#### [Written task]
Find each line with "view" and copy it.
>> Start
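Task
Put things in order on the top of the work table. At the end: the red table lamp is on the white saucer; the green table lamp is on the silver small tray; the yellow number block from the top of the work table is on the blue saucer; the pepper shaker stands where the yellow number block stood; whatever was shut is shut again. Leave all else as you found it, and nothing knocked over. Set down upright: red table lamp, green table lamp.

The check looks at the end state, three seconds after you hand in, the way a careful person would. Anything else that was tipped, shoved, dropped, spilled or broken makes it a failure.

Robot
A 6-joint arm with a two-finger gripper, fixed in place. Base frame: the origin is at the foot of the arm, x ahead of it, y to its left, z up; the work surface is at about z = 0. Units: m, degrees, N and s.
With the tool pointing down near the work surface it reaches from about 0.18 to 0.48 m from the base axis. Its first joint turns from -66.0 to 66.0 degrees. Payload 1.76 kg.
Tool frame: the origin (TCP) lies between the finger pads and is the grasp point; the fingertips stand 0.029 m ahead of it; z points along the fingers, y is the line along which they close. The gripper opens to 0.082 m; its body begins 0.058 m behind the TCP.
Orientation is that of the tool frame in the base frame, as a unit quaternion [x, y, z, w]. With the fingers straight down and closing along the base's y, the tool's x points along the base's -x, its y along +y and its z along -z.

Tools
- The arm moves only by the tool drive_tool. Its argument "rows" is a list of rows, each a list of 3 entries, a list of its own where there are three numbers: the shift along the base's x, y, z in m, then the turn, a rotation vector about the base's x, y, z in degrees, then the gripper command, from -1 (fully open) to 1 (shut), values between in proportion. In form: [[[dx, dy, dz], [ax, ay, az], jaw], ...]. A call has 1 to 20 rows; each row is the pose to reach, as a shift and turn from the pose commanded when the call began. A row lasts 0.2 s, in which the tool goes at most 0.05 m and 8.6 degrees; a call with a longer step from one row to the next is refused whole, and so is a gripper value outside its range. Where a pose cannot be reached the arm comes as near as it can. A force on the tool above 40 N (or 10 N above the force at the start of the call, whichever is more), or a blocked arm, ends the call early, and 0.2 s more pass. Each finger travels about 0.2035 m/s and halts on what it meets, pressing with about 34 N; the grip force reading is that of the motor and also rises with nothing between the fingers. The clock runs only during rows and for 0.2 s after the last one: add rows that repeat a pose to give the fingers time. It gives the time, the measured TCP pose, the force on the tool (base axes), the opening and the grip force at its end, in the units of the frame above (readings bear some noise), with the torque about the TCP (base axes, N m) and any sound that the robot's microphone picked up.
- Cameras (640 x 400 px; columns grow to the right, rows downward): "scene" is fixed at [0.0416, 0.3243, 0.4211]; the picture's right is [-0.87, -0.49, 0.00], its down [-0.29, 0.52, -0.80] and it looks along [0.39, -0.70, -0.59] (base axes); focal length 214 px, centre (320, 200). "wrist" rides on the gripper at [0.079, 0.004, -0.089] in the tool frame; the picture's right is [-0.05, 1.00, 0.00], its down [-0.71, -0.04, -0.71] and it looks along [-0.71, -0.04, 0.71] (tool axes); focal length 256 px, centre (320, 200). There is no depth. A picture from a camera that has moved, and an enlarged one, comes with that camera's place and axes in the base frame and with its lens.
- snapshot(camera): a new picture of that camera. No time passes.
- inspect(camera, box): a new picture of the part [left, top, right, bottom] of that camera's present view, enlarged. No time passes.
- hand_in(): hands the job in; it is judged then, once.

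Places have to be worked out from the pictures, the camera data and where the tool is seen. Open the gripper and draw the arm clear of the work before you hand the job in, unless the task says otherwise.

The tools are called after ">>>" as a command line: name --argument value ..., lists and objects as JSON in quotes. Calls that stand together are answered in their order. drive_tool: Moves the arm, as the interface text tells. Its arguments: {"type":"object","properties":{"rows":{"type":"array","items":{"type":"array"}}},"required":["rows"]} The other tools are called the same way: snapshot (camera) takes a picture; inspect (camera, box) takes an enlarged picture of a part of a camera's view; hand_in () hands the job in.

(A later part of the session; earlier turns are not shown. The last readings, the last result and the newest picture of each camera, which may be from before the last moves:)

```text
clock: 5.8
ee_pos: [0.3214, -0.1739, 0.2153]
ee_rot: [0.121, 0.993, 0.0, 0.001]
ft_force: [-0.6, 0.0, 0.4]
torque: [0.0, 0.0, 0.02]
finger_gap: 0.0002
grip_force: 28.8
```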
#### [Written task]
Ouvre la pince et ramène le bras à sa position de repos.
>> End
#### [Answer for this exercise]
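- inspect(camera, box): a new picture of the part [left, top, right, bottom] of that camera's present view, enlarged. No time passes.
The tools are called after ">>>" as a command line: name --argument value ..., lists and objects as JSON in quotes. Calls that stand together are answered in their order. drive_tool: Moves the arm, as the interface text tells. Its arguments: {"type":"object","properties":{"rows":{"type":"array","items":{"type":"array"}}},"required":["rows"]} The other tools are called the same way: snapshot (camera) takes a picture; inspect (camera, box) takes an enlarged picture of a part of a camera's view; hand_in () hands the job in.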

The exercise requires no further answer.